--- start Dataset content ---

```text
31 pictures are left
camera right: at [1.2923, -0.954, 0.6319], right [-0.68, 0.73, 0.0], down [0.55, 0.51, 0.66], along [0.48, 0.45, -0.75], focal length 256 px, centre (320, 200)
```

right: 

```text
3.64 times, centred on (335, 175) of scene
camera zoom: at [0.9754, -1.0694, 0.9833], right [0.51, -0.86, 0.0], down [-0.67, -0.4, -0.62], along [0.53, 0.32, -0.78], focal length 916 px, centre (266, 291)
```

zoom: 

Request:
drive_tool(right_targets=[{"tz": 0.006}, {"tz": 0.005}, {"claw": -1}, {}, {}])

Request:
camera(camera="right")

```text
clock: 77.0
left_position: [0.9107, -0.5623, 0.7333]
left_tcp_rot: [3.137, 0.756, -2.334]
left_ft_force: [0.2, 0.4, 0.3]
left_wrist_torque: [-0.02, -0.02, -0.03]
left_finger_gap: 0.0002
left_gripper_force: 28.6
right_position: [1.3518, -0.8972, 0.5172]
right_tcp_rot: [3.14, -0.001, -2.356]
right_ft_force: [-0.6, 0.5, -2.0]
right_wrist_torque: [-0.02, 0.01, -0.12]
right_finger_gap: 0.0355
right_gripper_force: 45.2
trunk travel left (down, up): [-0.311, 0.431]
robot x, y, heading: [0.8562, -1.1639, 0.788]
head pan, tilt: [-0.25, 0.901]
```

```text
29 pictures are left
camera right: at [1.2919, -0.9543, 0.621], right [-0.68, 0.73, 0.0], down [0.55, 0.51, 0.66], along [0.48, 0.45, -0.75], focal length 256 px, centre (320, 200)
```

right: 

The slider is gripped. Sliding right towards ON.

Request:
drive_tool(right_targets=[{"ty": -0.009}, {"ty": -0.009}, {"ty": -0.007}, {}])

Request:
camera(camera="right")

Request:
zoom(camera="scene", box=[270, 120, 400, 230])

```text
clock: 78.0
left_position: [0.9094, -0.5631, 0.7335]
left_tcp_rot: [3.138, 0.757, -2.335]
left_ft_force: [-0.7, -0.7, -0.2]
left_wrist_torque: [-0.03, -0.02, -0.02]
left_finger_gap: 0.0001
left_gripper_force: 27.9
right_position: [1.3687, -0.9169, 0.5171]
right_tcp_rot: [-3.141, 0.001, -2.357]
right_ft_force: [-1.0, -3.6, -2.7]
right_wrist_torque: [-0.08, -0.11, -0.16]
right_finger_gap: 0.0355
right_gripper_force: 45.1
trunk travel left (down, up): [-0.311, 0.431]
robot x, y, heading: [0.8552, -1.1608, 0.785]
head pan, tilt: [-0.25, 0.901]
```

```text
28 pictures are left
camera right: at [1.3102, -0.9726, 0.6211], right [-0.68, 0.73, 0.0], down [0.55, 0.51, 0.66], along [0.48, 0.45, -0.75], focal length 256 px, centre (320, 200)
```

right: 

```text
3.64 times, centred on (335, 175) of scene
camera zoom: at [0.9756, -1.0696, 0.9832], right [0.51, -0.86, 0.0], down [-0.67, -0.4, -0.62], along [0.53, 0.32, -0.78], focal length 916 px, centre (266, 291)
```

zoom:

--- end Dataset content ---

* **Short exercise**
All of the lines above must be returned exactly. Use JSON: a list with one string for each line that is not empty.

* **Output**
[
  "```text",
  "31 pictures are left",
  "camera right: at [1.2923, -0.954, 0.6319], right [-0.68, 0.73, 0.0], down [0.55, 0.51, 0.66], along [0.48, 0.45, -0.75], focal length 256 px, centre (320, 200)",
  "```",
  "right: ",
  "```text",
  "3.64 times, centred on (335, 175) of scene",
  "camera zoom: at [0.9754, -1.0694, 0.9833], right [0.51, -0.86, 0.0], down [-0.67, -0.4, -0.62], along [0.53, 0.32, -0.78], focal length 916 px, centre (266, 291)",
  "```",
  "zoom: ",
  "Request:",
  "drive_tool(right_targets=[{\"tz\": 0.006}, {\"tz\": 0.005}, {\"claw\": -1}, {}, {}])",
  "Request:",
  "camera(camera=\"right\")",
  "```text",
  "clock: 77.0",
  "left_position: [0.9107, -0.5623, 0.7333]",
  "left_tcp_rot: [3.137, 0.756, -2.334]",
  "left_ft_force: [0.2, 0.4, 0.3]",
  "left_wrist_torque: [-0.02, -0.02, -0.03]",
  "left_finger_gap: 0.0002",
  "left_gripper_force: 28.6",
  "right_position: [1.3518, -0.8972, 0.5172]",
  "right_tcp_rot: [3.14, -0.001, -2.356]",
  "right_ft_force: [-0.6, 0.5, -2.0]",
  "right_wrist_torque: [-0.02, 0.01, -0.12]",
  "right_finger_gap: 0.0355",
  "right_gripper_force: 45.2",
  "trunk travel left (down, up): [-0.311, 0.431]",
  "robot x, y, heading: [0.8562, -1.1639, 0.788]",
  "head pan, tilt: [-0.25, 0.901]",
  "```",
  "```text",
  "29 pictures are left",
  "camera right: at [1.2919, -0.9543, 0.621], right [-0.68, 0.73, 0.0], down [0.55, 0.51, 0.66], along [0.48, 0.45, -0.75], focal length 256 px, centre (320, 200)",
  "```",
  "right: ",
  "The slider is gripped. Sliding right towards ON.",
  "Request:",
  "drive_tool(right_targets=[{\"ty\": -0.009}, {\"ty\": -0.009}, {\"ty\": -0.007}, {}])",
  "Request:",
  "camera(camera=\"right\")",
  "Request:",
  "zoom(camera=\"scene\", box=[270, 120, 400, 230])",
  "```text",
  "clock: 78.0",
  "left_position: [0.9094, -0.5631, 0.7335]",
  "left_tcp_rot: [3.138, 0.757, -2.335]",
  "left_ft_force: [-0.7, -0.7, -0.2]",
  "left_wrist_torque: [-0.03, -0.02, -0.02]",
  "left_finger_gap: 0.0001",
  "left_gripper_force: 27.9",
  "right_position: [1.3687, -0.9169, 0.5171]",
  "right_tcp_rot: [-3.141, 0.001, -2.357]",
  "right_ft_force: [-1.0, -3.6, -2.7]",
  "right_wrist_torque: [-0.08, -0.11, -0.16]",
  "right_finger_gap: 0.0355",
  "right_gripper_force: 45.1",
  "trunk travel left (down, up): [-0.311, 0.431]",
  "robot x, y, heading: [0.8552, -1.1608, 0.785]",
  "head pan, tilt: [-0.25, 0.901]",
  "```",
  "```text",
  "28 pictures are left",
  "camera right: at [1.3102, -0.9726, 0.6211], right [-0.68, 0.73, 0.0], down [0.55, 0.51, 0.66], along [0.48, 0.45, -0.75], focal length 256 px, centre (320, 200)",
  "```",
  "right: ",
  "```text",
  "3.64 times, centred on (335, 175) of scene",
  "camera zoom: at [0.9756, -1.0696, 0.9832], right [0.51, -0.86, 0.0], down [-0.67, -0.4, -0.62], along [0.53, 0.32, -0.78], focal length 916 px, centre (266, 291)",
  "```",
  "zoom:"
]